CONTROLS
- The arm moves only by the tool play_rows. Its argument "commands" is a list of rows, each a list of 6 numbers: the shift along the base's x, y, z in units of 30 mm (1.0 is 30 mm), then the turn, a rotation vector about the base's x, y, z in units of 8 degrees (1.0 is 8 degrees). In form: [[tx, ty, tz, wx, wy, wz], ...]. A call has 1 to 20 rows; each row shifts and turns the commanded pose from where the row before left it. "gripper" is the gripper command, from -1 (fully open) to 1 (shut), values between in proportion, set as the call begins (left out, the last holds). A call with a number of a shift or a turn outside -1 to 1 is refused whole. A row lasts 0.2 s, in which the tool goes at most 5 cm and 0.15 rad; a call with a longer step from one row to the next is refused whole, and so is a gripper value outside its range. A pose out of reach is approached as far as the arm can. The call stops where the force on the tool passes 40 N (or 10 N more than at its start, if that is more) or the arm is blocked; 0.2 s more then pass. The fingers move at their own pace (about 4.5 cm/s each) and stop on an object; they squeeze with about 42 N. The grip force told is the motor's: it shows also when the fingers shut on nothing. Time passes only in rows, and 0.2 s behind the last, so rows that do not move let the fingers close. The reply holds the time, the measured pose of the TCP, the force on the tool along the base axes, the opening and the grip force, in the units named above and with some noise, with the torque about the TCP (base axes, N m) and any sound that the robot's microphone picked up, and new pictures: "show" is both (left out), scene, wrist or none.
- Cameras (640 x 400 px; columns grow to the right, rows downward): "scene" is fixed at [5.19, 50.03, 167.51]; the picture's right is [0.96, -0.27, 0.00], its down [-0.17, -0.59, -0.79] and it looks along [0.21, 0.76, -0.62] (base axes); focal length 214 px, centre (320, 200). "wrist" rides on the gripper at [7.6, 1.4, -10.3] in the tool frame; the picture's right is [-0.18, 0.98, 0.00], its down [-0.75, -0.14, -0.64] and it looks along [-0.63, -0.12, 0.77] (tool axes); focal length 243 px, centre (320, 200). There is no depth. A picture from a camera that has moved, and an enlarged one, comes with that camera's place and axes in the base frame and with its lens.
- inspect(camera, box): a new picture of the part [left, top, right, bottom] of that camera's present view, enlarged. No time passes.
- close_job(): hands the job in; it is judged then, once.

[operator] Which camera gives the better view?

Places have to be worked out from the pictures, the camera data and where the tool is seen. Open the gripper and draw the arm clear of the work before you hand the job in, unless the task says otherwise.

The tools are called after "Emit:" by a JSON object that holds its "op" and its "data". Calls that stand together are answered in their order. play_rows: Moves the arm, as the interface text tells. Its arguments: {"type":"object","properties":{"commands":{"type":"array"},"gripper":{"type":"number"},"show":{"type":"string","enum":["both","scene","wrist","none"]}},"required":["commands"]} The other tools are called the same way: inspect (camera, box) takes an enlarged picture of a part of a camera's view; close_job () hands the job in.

......

**PROBLEM STATEMENT:** Type out all of the material again, word for word. Use a Markdown table whose columns are Index (a running number) and Wording (the line), and skip blank lines.

**ANSWER TO THIS TASK:**
| Index | Wording |
|---|---|
| 1 | CONTROLS |
| 2 | - The arm moves only by the tool play_rows. Its argument "commands" is a list of rows, each a list of 6 numbers: the shift along the base's x, y, z in units of 30 mm (1.0 is 30 mm), then the turn, a rotation vector about the base's x, y, z in units of 8 degrees (1.0 is 8 degrees). In form: [[tx, ty, tz, wx, wy, wz], ...]. A call has 1 to 20 rows; each row shifts and turns the commanded pose from where the row before left it. "gripper" is the gripper command, from -1 (fully open) to 1 (shut), values between in proportion, set as the call begins (left out, the last holds). A call with a number of a shift or a turn outside -1 to 1 is refused whole. A row lasts 0.2 s, in which the tool goes at most 5 cm and 0.15 rad; a call with a longer step from one row to the next is refused whole, and so is a gripper value outside its range. A pose out of reach is approached as far as the arm can. The call stops where the force on the tool passes 40 N (or 10 N more than at its start, if that is more) or the arm is blocked; 0.2 s more then pass. The fingers move at their own pace (about 4.5 cm/s each) and stop on an object; they squeeze with about 42 N. The grip force told is the motor's: it shows also when the fingers shut on nothing. Time passes only in rows, and 0.2 s behind the last, so rows that do not move let the fingers close. The reply holds the time, the measured pose of the TCP, the force on the tool along the base axes, the opening and the grip force, in the units named above and with some noise, with the torque about the TCP (base axes, N m) and any sound that the robot's microphone picked up, and new pictures: "show" is both (left out), scene, wrist or none. |
| 3 | - Cameras (640 x 400 px; columns grow to the right, rows downward): "scene" is fixed at [5.19, 50.03, 167.51]; the picture's right is [0.96, -0.27, 0.00], its down [-0.17, -0.59, -0.79] and it looks along [0.21, 0.76, -0.62] (base axes); focal length 214 px, centre (320, 200). "wrist" rides on the gripper at [7.6, 1.4, -10.3] in the tool frame; the picture's right is [-0.18, 0.98, 0.00], its down [-0.75, -0.14, -0.64] and it looks along [-0.63, -0.12, 0.77] (tool axes); focal length 243 px, centre (320, 200). There is no depth. A picture from a camera that has moved, and an enlarged one, comes with that camera's place and axes in the base frame and with its lens. |
| 4 | - inspect(camera, box): a new picture of the part [left, top, right, bottom] of that camera's present view, enlarged. No time passes. |
| 5 | - close_job(): hands the job in; it is judged then, once. |
| 6 | [operator] Which camera gives the better view? |
| 7 | Places have to be worked out from the pictures, the camera data and where the tool is seen. Open the gripper and draw the arm clear of the work before you hand the job in, unless the task says otherwise. |
| 8 | The tools are called after "Emit:" by a JSON object that holds its "op" and its "data". Calls that stand together are answered in their order. play_rows: Moves the arm, as the interface text tells. Its arguments: {"type":"object","properties":{"commands":{"type":"array"},"gripper":{"type":"number"},"show":{"type":"string","enum":["both","scene","wrist","none"]}},"required":["commands"]} The other tools are called the same way: inspect (camera, box) takes an enlarged picture of a part of a camera's view; close_job () hands the job in. |